What happened then was that the usajobs.gov website added this about discrimination against federal employees to its “How do I submit a complaint about discrimination in the application process?”
“A Federal agency cannot discriminate against an employee or applicant with respect to the terms, conditions or privileges of employment on the basis of race, color, religion, sex, national origin, age, disability, marital status, political affiliation, sexual orientation, gender identity or any other factor that is not related to job performance.”
The antidiscrimination guidelines that Director Berry promised regarding gender identity in June 2009 were released on May 27, 2011. The guidelines were released under the document title of Guidance Regarding the Employment of Transgender Individuals in the Federal Workplace. The guidelines address many aspects of trans people in the federal workplace, including transition while employed, confidentiality and privacy, dress and appearance, names and pronouns, sanitary and related facilities, recordkeeping and insurance benefits.
The sanitary and related facilities portion of the policy is probably the most important for those of us who aren’t currently government employees. That section of the guidelines addresses appropriate restroom use for trans federal employees. As it sets a standard for the federal workplace, it also sets an example of what the federal government’s take is on what best practices for trans people in non-federal workplaces should be.
From the guidelines:
“The Department of Labor’s Occupational Safety and Health Administration (DOL/OSHA) guidelines require agencies to make access to adequate sanitary facilities as free as possible for all employees in order to avoid serious health consequences. For a transitioning employee, this means that, once he or she has begun living and working full-time in the gender that reflects his or her gender identity, agencies should allow access to restrooms and (if provided to other employees) locker room facilities consistent with his or her gender identity.
“While a reasonable temporary compromise may be appropriate in some circumstances, transitioning employees should not be required to have undergone or to provide proof of any particular medical procedure (including gender reassignment surgery) in order to have access to facilities designated for use by a particular gender.
“Under no circumstances may an agency require an employee to use facilities that are unsanitary, potentially unsafe for the employee, or located at an unreasonable distance from the employee’s work station. Because every workplace is configured differently, agencies with questions regarding employee access to any facilities within an agency should contact OPM for further guidance.”
We have Mara Keisling and the staff of the National Center for Transgender Equality to thank for their input to the federal government, most of which was adopted by the OPM.
The release of these guidelines is, without doubt, the most important regulatory change on the federal level for trans people to date. The Obama Administration should receive great credit for this policy change.

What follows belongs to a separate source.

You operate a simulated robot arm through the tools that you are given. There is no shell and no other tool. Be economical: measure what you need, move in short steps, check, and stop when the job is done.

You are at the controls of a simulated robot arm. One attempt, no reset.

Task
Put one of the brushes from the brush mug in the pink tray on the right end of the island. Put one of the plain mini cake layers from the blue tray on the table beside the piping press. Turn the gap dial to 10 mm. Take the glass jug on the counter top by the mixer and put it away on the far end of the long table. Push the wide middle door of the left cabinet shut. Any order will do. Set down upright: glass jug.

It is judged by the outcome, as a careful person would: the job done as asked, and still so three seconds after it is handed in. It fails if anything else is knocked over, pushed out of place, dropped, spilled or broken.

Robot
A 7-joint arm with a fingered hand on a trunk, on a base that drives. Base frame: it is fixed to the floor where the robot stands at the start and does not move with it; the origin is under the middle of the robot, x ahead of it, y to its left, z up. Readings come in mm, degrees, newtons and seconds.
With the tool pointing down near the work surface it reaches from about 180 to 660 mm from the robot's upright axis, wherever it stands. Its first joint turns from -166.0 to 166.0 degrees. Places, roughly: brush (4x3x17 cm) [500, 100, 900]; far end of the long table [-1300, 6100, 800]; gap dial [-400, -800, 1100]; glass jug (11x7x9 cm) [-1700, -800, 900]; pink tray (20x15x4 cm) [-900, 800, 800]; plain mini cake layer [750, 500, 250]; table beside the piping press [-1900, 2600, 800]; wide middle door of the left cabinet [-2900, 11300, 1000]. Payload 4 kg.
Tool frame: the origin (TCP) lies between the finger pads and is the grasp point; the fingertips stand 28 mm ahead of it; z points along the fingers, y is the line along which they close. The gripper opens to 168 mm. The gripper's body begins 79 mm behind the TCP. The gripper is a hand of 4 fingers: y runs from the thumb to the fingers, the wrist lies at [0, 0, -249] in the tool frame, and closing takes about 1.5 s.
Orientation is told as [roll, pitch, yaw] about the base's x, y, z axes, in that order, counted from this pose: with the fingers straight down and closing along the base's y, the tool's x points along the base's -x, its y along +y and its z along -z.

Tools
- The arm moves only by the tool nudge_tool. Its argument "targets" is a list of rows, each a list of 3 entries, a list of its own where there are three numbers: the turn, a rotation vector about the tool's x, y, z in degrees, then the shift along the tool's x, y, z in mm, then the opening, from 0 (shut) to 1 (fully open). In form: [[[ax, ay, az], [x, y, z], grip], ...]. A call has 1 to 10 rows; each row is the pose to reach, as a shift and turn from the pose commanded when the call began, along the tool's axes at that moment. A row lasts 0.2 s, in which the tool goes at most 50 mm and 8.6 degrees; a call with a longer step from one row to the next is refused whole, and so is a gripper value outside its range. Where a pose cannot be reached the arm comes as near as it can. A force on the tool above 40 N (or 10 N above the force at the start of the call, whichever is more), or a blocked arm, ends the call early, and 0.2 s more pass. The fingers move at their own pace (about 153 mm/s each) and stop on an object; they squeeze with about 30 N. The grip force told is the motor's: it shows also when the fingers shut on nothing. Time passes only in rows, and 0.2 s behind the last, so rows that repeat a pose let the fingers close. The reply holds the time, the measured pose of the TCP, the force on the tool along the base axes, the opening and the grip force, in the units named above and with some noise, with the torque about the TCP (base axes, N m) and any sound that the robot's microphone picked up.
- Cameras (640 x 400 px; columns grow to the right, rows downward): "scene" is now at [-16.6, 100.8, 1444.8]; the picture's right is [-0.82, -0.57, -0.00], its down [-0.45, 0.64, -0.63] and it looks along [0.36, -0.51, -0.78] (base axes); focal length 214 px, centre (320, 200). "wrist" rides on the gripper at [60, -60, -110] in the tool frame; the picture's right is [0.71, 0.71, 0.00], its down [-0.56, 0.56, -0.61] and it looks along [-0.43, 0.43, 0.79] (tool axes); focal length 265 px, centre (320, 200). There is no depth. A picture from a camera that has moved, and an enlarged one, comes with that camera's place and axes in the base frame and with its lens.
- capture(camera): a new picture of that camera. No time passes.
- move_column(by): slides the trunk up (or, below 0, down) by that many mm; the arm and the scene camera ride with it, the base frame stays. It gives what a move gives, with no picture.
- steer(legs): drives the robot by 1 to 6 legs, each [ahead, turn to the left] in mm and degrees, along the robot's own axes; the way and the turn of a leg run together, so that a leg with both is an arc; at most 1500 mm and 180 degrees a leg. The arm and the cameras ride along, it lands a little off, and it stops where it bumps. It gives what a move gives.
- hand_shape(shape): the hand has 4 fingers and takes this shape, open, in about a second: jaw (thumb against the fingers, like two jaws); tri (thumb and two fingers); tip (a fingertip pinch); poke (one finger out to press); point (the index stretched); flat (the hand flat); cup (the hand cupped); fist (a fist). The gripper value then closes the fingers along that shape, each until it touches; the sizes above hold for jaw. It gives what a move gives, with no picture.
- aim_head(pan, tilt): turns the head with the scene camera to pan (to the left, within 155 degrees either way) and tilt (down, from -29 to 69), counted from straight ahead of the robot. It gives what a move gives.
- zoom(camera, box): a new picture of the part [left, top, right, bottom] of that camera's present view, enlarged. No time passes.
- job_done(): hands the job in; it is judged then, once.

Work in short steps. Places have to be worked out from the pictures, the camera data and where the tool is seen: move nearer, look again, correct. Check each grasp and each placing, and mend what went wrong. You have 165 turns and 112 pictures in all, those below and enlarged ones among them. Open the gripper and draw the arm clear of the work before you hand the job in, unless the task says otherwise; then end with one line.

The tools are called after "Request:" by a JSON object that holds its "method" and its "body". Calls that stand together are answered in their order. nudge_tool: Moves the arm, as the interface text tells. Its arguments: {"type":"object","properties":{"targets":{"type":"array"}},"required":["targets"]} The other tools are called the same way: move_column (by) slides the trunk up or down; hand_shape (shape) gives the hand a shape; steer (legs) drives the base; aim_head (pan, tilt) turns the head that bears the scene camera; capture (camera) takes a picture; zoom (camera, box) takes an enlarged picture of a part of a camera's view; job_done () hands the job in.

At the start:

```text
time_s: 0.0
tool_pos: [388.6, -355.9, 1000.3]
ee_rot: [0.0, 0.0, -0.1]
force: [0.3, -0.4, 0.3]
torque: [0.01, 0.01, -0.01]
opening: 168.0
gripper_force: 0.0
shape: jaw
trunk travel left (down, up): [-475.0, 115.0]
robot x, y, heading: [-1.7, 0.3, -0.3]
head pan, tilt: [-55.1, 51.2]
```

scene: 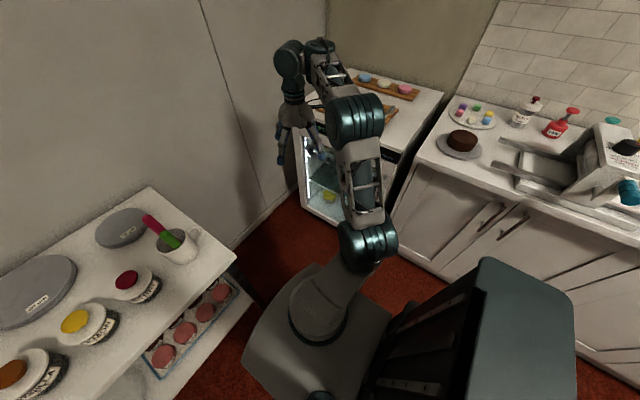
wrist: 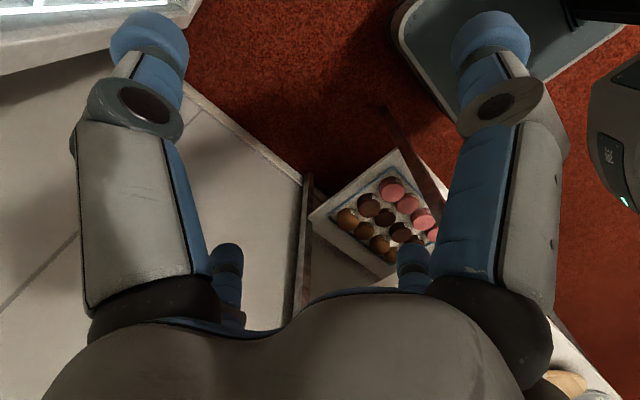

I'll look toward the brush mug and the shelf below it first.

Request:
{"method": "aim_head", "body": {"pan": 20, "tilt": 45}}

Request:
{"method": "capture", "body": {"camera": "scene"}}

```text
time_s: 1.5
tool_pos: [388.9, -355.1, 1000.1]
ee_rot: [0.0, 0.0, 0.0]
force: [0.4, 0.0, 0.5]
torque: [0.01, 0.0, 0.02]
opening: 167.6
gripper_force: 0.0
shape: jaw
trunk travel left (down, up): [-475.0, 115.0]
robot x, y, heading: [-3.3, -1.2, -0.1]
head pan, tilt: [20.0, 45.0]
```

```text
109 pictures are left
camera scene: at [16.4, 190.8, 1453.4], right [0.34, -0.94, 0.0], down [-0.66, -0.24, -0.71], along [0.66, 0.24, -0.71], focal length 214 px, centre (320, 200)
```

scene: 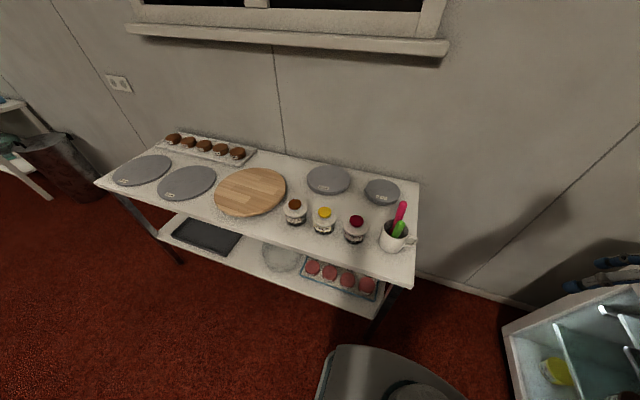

It looks doubtful though that the Obama Administration is going to take public credit for this policy change. Given how controversial the sanitary and related facilities portion of the policy is likely to be with social conservatives, and how powerful social conservatives in the electorate are perceived to be by many in the Beltway, the release of these new OPM guidelines on the Friday afternoon before the Memorial Day weekend should tell us something.
And, something that it should tell us is that the Obama Administration wouldn’t be disappointed for the LGBT community to notice this policy change, but they’d prefer the mainstream, conservative and religious right media not to notice the change.